Who'll save Bangalore's saviours?

Who'll save Bangalore's saviours?

Members of BBMP's response team have absolutely no skills to handle tricky situations

Shilpa CB. Bangalore

Did you know that the Bruhat Bangalore Mahanagara Palike (BBMP) has an emergency squad, whose primary job is to avoid accidents like six-year-old Abhishek Prakash, who slipped and drowned in an open drain in Lingarajapuram last year.
The team, which has some 40-odd men working in two shifts, is the one that responds to your calls whenever there is a rain problem.
The team works from 6am to 6pm and 6pm to 6am on a daily wage of Rs200 each. It is the private contractors who hire them for the BBMP. The criterion is simple: Anyone fit and willing to spend time at the civic agency's control room is good for the job.
Specialised training? Well, that can wait. "The contractor's responsibility is merely to provide 20 men per shift. It can be anyone. They need not be the same people who worked the previous day or night," an engineer with the BBMP told DNA on condition of anonymity.
"The emergency squad members are guided by senior BBMP officers. They (squad members) know nothing. Their every move is determined by an officer.
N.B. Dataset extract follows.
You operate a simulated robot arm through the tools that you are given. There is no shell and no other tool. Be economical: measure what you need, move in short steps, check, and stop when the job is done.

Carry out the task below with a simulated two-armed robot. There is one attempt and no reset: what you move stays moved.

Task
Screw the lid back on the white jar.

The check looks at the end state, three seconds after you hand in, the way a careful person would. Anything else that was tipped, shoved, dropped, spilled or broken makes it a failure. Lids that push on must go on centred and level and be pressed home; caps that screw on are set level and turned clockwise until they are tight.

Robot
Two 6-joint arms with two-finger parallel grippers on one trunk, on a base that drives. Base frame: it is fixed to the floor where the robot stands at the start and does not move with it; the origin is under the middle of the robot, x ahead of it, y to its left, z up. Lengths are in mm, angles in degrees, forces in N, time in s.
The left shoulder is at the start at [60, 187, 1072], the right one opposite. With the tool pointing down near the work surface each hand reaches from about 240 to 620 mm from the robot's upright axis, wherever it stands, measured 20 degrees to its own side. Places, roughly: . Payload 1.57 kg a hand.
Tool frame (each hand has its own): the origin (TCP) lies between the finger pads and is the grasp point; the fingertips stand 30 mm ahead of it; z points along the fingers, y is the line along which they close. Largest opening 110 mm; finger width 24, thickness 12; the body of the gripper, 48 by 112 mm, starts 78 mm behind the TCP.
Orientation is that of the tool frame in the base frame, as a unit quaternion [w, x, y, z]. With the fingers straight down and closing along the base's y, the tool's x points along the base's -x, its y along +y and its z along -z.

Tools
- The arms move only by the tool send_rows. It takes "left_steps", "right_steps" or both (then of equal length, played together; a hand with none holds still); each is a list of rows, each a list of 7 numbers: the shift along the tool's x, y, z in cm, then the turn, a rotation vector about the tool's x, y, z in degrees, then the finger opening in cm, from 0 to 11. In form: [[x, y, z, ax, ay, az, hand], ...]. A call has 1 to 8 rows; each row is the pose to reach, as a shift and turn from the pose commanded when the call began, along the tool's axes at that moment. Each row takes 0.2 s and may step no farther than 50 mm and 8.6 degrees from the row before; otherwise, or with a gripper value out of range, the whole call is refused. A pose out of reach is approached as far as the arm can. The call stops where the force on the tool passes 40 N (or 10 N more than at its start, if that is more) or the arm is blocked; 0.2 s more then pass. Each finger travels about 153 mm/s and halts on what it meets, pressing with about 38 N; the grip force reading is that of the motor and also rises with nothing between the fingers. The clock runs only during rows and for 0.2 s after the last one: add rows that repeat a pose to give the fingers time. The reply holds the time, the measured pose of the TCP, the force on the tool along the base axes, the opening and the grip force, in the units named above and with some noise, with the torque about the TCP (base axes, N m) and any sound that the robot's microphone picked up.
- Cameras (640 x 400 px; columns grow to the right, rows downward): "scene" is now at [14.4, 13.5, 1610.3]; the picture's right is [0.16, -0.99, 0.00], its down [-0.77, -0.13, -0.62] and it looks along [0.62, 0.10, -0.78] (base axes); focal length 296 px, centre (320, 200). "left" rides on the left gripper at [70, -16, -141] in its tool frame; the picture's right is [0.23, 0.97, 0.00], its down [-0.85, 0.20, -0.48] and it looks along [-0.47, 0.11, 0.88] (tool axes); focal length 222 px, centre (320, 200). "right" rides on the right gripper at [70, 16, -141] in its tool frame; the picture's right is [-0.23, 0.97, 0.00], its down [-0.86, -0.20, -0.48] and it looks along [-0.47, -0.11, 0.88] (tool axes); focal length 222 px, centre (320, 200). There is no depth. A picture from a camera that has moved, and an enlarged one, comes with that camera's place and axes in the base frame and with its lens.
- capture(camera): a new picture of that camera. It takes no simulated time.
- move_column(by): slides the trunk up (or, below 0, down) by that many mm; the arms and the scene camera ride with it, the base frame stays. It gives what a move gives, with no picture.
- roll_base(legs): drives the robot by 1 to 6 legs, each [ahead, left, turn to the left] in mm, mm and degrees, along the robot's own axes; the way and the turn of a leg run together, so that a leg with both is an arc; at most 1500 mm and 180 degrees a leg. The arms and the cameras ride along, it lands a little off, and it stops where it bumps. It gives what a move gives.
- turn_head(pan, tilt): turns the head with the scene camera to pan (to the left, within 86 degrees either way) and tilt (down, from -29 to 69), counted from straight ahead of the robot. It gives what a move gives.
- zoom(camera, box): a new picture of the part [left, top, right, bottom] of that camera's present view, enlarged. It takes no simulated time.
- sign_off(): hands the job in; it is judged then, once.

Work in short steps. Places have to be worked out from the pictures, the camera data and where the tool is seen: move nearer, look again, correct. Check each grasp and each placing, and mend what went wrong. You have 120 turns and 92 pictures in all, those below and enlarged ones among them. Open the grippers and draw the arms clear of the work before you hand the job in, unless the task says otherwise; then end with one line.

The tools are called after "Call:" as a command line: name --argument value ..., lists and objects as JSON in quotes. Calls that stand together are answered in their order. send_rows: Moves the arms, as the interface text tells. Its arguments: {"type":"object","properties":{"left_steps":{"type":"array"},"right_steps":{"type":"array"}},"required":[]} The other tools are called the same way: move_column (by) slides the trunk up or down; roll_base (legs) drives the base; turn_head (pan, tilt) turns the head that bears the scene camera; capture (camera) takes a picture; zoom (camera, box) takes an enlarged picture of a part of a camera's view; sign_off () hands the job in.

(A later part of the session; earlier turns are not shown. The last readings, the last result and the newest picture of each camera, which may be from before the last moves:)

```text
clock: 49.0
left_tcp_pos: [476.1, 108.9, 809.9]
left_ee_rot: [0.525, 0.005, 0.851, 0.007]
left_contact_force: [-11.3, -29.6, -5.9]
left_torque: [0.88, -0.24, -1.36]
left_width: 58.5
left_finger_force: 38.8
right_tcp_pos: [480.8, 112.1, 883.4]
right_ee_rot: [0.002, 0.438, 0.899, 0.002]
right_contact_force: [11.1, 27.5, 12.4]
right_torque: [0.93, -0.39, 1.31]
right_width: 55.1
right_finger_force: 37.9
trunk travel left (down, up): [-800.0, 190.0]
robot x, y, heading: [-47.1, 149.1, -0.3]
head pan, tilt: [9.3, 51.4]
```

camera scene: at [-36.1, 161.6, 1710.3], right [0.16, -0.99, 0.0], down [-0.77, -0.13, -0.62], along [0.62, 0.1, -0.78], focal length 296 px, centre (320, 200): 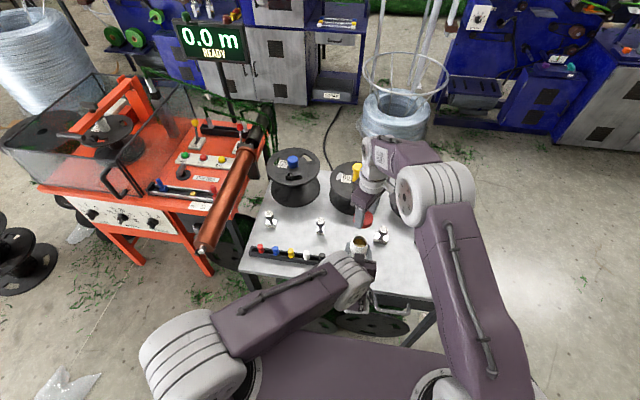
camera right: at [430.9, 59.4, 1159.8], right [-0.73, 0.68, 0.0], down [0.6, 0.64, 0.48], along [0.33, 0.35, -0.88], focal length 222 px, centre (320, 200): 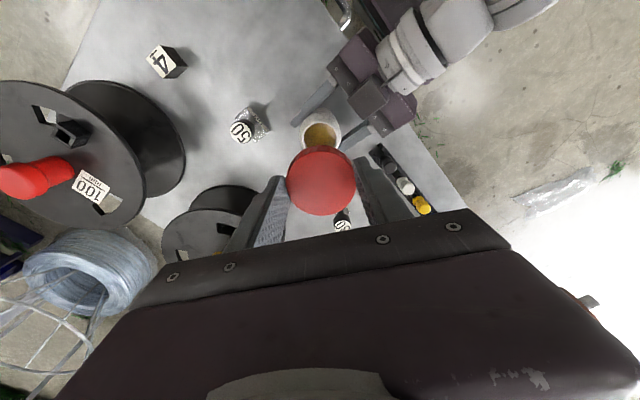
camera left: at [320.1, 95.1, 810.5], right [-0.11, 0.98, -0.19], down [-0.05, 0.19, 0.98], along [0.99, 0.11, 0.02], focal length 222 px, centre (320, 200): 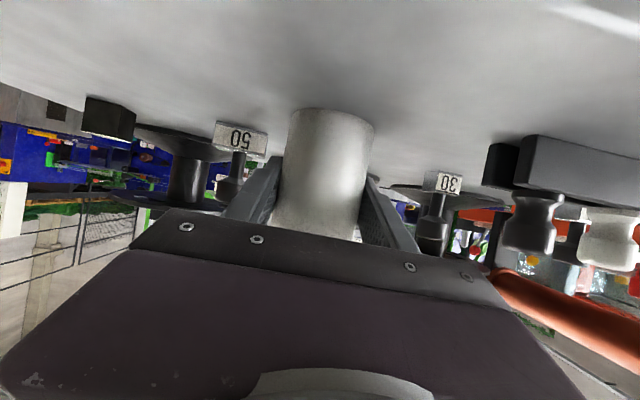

If he (the officer) orders a mound of trash to be cleared, then they will have to do it," said another official who mans BBMP's control room.
These men do not have any specific skills. They do a range of jobs like clearing tree logs and obstructions that clog the drains, closing open manholes, filling dangerous potholes, removing banners and clearing rainwater from a locality.
It is left to each man what he wants to do while on emergency duty.
"We don't need any special training. We've been part of NSS (National Service Scheme) and NCC (National Cadet Corps) in school. That's plenty of experience," said Surya Mallappa, one of the youngest members in current squad.
What about tricky situations like Abhishek? "We are confident of doing any job given to us. If the work is too risky, we take more people. There is strength in numbers," Mallappa said.
Most of the skill is acquired on the job. "We hail from villages where we have done most of these jobs," said another member when asked about how they gain expertise in handling rain-related emergencies.BBMP's control room in-charge refused to dwelve on the issue, and senior officials were not available for comment.